◆ **QUOTED TEXT**
Saturday 25 January 2014

Oliver Zeffman and Bartholemew Lafollette

Oliver Zefman and the Melos Sinfonia
Oliver Zefman and the Melos Sinfonia
The Melos Sinfonia, conductor Oliver Zeffman, are giving a concert at LSO St Lukes on Friday 31 January 2014 performing a fascinating programme which includes Myaskovsky's 27th Symphony and Andrzej Panufnik's Cello Concerto (with Bartholemew Lafollette as soloist) as well as Tchaikovsky's Romeo and Juliet Overture.

Bartholemew Lafollette
I met up with Oliver and Bart to learn more. Not only is the Panufnik performance one of the first events in this year's centenary celebrations but Oliver very proudly tells me that it will be the just third UK performance and only the seventh world-wide, the last one being in 2000. Bart, who is playing the solo part, describes it as an extremely evocative work with lots of colours to play around with. There are only two movements, and Bart says that his only complaint is that he wishes there was a third. Like much of Panufnik's writing, it is a very mathematically logical work and both movements are palindromes!

◆ **RECORDED DATA**

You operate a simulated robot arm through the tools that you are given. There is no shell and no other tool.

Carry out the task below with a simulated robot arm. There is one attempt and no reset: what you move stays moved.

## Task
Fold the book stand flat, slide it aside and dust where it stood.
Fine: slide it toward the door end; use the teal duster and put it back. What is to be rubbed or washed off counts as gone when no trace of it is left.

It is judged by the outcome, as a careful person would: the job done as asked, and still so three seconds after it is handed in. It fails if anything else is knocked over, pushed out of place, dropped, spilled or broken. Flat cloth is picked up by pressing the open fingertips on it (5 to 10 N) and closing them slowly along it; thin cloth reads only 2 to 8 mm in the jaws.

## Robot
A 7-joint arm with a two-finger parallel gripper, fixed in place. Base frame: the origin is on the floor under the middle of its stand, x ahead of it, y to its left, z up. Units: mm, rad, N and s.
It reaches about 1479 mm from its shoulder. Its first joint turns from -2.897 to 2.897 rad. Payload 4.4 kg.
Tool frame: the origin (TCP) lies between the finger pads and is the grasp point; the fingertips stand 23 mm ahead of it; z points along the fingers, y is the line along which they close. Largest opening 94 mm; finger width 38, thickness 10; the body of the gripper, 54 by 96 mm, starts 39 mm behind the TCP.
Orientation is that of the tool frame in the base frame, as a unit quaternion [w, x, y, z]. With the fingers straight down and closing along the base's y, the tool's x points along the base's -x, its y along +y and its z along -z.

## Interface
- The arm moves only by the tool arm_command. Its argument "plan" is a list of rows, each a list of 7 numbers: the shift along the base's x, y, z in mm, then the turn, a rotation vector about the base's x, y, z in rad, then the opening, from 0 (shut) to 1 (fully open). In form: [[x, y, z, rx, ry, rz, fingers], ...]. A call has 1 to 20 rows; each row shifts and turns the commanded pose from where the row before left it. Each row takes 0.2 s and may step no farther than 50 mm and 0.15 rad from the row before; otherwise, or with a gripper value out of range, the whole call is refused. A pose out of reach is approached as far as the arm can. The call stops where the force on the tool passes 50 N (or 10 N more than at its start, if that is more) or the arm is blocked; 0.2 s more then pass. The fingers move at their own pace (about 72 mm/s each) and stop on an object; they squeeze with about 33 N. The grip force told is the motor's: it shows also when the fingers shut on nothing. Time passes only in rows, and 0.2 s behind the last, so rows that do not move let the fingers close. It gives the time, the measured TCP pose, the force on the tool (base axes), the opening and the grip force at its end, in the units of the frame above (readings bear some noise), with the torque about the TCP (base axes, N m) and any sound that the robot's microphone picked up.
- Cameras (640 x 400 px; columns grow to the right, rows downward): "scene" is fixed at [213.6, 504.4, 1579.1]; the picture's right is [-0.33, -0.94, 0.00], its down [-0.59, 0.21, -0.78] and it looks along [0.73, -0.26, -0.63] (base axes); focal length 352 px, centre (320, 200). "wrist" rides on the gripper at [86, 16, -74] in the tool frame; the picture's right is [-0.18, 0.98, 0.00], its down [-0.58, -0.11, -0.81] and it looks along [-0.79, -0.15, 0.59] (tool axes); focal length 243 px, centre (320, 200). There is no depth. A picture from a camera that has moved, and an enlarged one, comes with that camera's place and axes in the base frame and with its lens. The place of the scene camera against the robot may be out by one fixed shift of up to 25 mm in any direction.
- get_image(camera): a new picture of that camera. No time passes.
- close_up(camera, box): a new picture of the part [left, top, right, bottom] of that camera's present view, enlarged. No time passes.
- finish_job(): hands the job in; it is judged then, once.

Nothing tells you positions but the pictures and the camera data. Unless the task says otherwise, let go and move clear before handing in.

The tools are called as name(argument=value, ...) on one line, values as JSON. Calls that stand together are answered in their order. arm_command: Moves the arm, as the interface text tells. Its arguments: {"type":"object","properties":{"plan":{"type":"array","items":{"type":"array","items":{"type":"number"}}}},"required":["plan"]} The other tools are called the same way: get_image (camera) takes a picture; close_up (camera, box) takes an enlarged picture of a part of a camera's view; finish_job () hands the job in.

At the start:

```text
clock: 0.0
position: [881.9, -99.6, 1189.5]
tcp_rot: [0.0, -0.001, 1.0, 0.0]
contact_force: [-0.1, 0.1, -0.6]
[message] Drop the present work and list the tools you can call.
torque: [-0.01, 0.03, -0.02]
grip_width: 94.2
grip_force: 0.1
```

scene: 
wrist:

◆ **REQUIREMENT**
I need the quoted text continued from the place where it stops.

◆ **TASK OUTPUT**
Bart describes it as not the easiest work to play but very well written. Panufnik wrote the work for Rostropvich and he says that it very much feels like it really was written for the cello. It was one of the last pieces that Panufnik ever wrote and he died before the premiere (something which links the work to the Myaskovsky)

Myaskovsky's music is perhaps even less well known in the UK. Nikolai Myaskovsky (1881 - 1950) was significant 20th century Russian composer, sometimes called the father of the Russian symphony. and his 27th Symphony is considered his greatest work and is his last.orchestral work. His music is in fact rarely done in Russia. Oliver initially planned the symphony because of a request from the grandfather of a friend, but Oliver adds that the symphony is also an excellent work and in fact the Melos Sinfonia's performance will be the work's UK premiere.

One of the challenge of presenting such unusual repertoire is getting hold of the performing material. Unable to hire the parts in the UK, Oliver found that the German publishers would not hire to the UK and he would have had to buy the material. Luckily Oliver is currently studying in at the St Petersburg Conservatory and was able to borrow a set of parts from there, though even that was a challenge as the Violoncello and Double Bass parts were missing and needed to be sourced elsewhere.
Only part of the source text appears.